Chapter 7
A cooperative team versus a collaborative team
Problems for a leader
The idea of a group of people combining their skills and knowledge, acting together in cooperative activity under sound management and with a strong leadership is a powerful paradigm. It seems hardly worth even contemplating that there could be a more suitable alternative. However, there are several weaknesses with this kind of organisational structure when it is ported across to the world of the Internet - because it is suited only to relatively stable business environments.
Look again, at the list of eighteen initial assumptions above. Think about how they might affect a leader's duties and responsibilities. Ask yourself the following questions in light of the volatile nature of e-business:
1) How can a leader have a clear and unambiguous vision of the task that is required of a team?
2) How can a leader provide a team with a concise plan, with targets, specific goals and standards for the team members to achieve?
In other words, in e-business situations, leaders will have to lead by the seat of their pants where they will be using strategies of adaptation and reaction rather than predictive planning?
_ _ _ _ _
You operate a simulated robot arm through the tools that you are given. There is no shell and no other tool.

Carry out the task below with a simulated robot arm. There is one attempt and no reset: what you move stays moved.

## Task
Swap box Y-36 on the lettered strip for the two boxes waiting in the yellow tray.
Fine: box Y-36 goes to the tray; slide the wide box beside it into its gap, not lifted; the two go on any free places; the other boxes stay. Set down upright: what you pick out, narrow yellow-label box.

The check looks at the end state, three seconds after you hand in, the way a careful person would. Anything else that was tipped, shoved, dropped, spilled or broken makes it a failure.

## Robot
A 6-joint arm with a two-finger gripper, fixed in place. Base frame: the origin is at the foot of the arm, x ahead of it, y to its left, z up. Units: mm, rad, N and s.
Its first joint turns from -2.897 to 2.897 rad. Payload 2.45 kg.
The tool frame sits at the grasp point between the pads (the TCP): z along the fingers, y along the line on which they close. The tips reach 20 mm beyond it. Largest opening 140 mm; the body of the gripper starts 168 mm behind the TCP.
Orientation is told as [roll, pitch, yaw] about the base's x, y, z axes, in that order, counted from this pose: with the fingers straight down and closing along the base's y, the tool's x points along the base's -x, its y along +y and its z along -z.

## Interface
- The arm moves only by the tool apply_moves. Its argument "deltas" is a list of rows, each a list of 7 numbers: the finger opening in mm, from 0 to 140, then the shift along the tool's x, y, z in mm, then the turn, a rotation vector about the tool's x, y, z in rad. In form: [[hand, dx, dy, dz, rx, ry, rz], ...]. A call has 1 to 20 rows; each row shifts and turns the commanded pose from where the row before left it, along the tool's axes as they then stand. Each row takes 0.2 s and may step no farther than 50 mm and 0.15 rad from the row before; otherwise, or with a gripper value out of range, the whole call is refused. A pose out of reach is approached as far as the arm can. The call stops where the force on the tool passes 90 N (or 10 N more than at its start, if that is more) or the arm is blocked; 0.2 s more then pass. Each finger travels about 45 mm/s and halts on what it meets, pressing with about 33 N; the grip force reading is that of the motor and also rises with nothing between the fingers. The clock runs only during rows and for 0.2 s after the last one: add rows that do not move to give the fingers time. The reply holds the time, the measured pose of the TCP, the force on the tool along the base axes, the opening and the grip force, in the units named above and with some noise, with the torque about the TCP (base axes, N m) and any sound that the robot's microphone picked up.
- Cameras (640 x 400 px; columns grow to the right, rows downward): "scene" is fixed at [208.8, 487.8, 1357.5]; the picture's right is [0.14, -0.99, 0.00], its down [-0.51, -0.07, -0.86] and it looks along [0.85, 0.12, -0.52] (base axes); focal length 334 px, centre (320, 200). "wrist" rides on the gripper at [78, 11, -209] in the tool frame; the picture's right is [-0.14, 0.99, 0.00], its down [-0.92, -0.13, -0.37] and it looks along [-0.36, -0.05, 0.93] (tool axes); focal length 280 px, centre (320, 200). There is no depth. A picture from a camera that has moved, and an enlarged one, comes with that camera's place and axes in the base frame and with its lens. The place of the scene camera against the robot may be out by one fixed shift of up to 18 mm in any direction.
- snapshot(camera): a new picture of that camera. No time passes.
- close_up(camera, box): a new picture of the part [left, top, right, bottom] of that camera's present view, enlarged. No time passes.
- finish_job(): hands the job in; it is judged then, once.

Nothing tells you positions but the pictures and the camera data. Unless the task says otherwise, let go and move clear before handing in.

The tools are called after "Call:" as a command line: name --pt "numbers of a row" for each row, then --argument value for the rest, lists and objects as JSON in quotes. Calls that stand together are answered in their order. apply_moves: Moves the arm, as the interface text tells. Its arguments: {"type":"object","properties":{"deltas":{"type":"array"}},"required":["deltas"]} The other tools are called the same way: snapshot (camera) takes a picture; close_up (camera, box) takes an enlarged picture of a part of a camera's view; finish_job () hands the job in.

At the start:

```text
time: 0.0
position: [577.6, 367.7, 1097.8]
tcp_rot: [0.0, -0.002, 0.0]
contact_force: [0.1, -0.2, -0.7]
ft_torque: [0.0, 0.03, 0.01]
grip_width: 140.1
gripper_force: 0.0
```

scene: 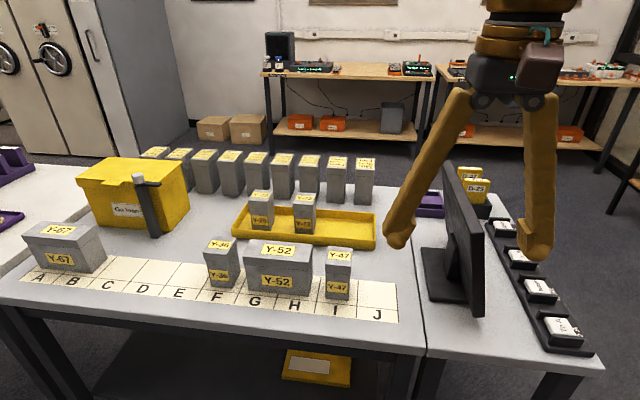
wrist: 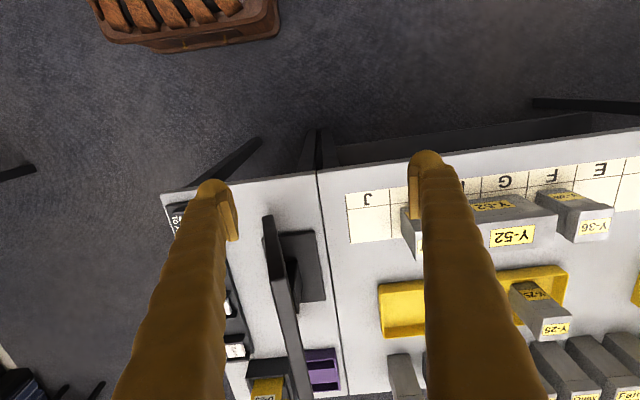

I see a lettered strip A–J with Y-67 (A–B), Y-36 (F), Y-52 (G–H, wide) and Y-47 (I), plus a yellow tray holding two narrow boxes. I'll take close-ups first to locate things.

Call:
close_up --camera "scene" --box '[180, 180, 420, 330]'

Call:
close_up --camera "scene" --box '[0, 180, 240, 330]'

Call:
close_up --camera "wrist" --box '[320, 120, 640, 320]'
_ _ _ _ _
Without a fully detailed plan in place, a leader cannot lead a team according to the accepted definition of an ideal leader.
The leader is not going to know all the technical and strategic options available to the team and is quite likely to make many errors of judgement. The team leader is also unlikely to be able to keep up with all the possible strategies of competitors, especially if they are taking advantage of new technological developments that the leader is either not familiar with or not aware of. These realities of the digital communication environment will greatly compromise the ability of a leader to be able to exercise firm judgement and provide clear direction.
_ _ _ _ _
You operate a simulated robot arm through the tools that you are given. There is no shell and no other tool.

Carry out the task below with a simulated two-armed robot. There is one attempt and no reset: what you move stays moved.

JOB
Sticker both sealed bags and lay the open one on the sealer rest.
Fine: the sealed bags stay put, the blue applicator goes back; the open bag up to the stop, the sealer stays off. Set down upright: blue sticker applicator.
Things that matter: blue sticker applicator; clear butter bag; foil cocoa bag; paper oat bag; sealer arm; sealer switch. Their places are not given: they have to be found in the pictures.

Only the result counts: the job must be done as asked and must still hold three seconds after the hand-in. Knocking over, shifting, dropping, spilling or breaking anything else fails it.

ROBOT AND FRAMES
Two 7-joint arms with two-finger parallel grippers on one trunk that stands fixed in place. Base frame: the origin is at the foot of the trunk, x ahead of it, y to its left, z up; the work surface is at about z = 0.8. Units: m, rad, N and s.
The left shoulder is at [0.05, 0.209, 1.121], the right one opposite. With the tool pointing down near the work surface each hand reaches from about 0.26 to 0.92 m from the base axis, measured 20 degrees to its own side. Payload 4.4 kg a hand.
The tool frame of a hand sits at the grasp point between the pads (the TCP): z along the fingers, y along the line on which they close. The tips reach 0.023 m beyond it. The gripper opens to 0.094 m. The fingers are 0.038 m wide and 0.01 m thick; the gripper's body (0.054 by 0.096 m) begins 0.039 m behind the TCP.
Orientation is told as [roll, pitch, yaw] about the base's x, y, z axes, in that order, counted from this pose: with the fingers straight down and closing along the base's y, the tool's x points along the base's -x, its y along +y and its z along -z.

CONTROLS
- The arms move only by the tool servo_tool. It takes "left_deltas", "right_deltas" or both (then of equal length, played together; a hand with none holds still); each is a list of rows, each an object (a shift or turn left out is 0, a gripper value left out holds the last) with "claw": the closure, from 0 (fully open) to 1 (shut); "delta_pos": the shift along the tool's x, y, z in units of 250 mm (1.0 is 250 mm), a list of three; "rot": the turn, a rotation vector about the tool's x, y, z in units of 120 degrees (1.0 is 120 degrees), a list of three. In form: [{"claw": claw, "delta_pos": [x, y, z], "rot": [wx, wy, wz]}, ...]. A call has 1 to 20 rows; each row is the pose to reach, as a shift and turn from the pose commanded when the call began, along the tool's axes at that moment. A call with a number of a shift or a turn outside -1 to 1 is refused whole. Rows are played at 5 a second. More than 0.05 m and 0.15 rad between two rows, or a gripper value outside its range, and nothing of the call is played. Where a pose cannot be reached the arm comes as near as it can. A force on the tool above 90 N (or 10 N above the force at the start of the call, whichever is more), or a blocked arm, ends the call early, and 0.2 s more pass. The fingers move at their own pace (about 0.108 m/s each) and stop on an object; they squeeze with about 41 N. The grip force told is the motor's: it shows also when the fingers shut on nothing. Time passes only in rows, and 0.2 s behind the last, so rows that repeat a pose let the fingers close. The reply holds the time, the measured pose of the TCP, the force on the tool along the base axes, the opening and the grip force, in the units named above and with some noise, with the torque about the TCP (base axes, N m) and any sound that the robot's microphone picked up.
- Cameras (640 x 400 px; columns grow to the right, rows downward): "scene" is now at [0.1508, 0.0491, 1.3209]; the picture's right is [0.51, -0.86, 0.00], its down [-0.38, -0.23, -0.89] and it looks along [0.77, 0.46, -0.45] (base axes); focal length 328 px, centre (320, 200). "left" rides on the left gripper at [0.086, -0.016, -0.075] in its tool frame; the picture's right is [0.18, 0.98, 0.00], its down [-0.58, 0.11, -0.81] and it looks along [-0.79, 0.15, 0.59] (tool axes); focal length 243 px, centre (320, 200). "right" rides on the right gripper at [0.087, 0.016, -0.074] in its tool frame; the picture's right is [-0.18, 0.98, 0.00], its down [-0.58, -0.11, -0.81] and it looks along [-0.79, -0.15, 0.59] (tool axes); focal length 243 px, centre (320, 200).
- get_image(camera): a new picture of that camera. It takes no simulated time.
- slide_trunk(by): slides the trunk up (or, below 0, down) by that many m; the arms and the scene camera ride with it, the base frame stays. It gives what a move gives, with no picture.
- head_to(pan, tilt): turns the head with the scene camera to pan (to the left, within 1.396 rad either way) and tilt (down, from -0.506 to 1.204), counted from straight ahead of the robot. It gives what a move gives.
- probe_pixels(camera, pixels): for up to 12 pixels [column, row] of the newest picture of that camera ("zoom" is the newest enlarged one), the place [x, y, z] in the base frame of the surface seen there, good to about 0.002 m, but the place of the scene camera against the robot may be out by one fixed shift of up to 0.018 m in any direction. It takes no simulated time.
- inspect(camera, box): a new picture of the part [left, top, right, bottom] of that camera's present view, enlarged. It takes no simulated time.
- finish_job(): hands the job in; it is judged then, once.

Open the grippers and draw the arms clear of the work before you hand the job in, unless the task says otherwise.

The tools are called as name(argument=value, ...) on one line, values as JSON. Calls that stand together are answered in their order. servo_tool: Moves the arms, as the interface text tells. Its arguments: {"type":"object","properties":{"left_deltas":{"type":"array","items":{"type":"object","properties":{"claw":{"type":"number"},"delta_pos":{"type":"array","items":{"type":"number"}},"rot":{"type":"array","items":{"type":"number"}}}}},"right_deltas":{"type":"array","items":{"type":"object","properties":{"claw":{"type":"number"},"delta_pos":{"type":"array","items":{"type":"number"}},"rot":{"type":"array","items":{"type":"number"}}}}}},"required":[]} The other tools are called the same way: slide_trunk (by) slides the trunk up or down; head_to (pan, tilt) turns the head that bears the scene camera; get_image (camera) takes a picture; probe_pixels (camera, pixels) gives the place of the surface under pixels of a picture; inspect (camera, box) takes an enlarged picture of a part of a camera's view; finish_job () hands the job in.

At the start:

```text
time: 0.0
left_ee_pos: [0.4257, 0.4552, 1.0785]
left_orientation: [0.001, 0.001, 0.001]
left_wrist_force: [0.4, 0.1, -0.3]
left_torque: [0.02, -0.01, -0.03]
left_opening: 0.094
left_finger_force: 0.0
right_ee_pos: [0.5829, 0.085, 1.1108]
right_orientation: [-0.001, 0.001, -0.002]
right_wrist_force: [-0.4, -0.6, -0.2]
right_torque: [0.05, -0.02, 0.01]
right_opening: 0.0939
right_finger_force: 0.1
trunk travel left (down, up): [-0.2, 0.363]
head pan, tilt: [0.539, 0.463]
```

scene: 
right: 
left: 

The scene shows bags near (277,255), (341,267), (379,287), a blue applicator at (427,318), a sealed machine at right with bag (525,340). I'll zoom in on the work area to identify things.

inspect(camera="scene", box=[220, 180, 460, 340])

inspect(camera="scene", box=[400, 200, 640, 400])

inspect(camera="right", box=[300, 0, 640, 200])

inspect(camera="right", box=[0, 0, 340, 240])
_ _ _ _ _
In the world of e-business, with super fast communication and mass connectivity, competition responds instantly to take advantage of any inefficiencies. Any weaknesses in a managed team will soon show up as an inefficiency and allow the competition to get in. Consider the effect the following will have on the efficiency by which the team leader can function:
1) Rapidly changing technology and varying forms of competition are likely to cause continuously reoccurring mismatches between the knowledge and skills available within a team and the requirements of the competitive market place.
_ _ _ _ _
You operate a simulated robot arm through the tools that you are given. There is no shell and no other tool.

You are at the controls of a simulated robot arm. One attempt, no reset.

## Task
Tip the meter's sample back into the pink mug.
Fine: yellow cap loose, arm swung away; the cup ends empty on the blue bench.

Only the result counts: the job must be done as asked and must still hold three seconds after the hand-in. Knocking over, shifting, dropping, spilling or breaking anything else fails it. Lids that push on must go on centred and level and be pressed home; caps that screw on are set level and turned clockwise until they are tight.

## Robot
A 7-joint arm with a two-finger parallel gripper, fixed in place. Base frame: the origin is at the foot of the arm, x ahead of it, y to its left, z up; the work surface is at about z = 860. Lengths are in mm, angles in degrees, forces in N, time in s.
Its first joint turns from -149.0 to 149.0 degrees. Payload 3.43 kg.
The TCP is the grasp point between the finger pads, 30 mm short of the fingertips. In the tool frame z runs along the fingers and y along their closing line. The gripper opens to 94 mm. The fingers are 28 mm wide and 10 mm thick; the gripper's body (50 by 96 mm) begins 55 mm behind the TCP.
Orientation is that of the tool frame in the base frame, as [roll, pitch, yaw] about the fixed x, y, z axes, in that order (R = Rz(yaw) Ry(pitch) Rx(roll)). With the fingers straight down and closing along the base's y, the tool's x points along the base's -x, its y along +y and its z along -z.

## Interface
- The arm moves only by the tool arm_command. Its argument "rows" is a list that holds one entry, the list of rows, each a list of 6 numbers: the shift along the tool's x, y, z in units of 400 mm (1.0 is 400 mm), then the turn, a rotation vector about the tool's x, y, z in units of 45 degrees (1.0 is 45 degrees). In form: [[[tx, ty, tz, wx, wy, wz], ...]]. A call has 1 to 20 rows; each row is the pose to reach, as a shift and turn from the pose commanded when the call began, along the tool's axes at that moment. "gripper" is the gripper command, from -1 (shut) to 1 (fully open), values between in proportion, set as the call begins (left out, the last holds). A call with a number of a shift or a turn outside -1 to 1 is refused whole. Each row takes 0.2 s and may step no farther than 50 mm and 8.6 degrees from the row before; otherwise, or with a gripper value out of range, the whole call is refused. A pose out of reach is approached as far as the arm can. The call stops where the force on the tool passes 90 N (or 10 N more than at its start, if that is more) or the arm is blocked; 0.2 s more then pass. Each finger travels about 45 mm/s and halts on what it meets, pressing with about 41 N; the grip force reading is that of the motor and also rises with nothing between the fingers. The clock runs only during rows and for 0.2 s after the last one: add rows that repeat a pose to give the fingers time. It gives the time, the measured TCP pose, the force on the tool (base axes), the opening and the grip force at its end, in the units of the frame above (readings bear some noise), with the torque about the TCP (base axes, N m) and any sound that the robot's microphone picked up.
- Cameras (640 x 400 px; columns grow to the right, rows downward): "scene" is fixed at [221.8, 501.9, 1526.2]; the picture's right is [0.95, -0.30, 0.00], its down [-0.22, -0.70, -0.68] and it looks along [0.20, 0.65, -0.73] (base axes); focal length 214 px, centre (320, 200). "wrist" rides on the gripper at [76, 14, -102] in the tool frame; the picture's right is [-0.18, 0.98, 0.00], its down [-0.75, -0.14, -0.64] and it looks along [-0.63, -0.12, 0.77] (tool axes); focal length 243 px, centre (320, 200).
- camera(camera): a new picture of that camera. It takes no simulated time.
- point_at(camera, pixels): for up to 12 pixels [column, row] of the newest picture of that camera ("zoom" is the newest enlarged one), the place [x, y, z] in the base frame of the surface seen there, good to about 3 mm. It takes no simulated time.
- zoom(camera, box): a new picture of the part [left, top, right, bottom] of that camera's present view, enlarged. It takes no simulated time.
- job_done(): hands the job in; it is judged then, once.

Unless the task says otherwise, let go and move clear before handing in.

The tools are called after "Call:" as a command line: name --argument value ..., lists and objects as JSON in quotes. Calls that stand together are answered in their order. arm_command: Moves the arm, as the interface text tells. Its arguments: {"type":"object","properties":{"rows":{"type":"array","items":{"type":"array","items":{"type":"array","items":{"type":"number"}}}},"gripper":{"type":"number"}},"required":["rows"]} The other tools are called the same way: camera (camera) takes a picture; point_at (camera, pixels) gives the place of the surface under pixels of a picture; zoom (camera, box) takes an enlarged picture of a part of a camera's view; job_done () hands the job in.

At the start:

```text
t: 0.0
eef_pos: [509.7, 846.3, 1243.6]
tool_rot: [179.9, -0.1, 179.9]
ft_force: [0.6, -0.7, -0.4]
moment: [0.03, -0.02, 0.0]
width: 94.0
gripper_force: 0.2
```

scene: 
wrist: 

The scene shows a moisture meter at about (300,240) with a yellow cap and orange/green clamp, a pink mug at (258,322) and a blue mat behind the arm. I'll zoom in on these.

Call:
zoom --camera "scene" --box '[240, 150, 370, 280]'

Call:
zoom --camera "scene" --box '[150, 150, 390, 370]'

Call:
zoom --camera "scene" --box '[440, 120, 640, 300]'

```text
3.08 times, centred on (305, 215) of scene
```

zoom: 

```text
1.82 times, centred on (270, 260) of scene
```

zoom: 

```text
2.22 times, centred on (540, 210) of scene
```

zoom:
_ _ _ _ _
2) Teams as well as individuals can have severe knowledge and skill gaps which neither the team leader nor the members of the team will be aware of.
3) Teams tend to design solutions that suit their own skill and knowledge sets rather than design for optimum efficiency.
4) The ease with which team members can change employment in the environment of the Internet severely compromises the stability of any managed team.
These four realities of the e-business environment will make life very difficult for any leader trying to create a permanent stable team of contented members. With the nature of solutions continuously changing, it will be difficult to separate out inefficiencies, slackness or non cooperation. The team leader will have to adopt a flexible strategy, so, it would be impossible to avoid periods when certain team members are over worked while others are underused. It will be easy for team members to corner technical niches and create personal power bases. Such conditions can cause all kinds of problems, conflicts and frustrations within a team.
The vast variety of knowledge and skills that will be called upon will make it impractical for the leader to provide adequate coaching or lead by example. With a constant need to take new directions, concentrate on new priorities, react swiftly to new technology and competitive moves, how can a leader provide team members with a sense of security when the leaders is probably even doubting his or her own?
Unless the leader picks a team who are not using the Internet to enhance their knowledge and skills (a fatal mistake), the individual members of the team will have much greater knowledge in some areas than the leader. This ability of team members to so easily gain knowledge and experience by way of the Internet can create considerable imbalances in a team. A conscientious team member can very quickly become highly proficient in a specific area and see themselves as being specially valuable to the group for which they will need some form of recognition of compensation.
As discussed in a previous chapter, exceptional expertise in one area often sees specialists assuming they have exceptional capabilities in other areas and this can easily lead to them challenging each others views if a direction is not clear; perhaps even challenging the views and authority of the leader.
A leader faced with conflicting views from specialists in different areas where he or she has limited knowledge is not in an enviable situation. Decisions have to be made and if a team member feels their expert views are being ignored they can become disgruntled. Teams can easily break up into factions if the team leader cannot assert authority, but, because a team leader is certain to have knowledge gaps, such authority cannot be strictly enforced without causing animosity.
It may well be that a team leader, seeking to build a cooperative team in the conventional way, might have to make a choice between a team of people that lacked personal drive to use the Internet for self improvement or try to create a team of high achievers that are actively using the Web and risk creating a team of prima Donnas.
A very eligible bachelor I knew was once asked why he seemed to always be attracted by unattractive looking females. His answer: "They don't get stolen off of me as frequently as the attractive ones". This neatly sums up the problem that many team builders face: the more capable and expert their team members, the more likelihood of them being poached by another team. Worsening this situation: any lack of appreciation - real or imagined - detected by a team member can easily bring about a defection.
It does seem therefore, that the environment of the Internet with its massive connectivity could be a team leader's worst nightmare - even though they may be a perfect team leader in the conventional sense.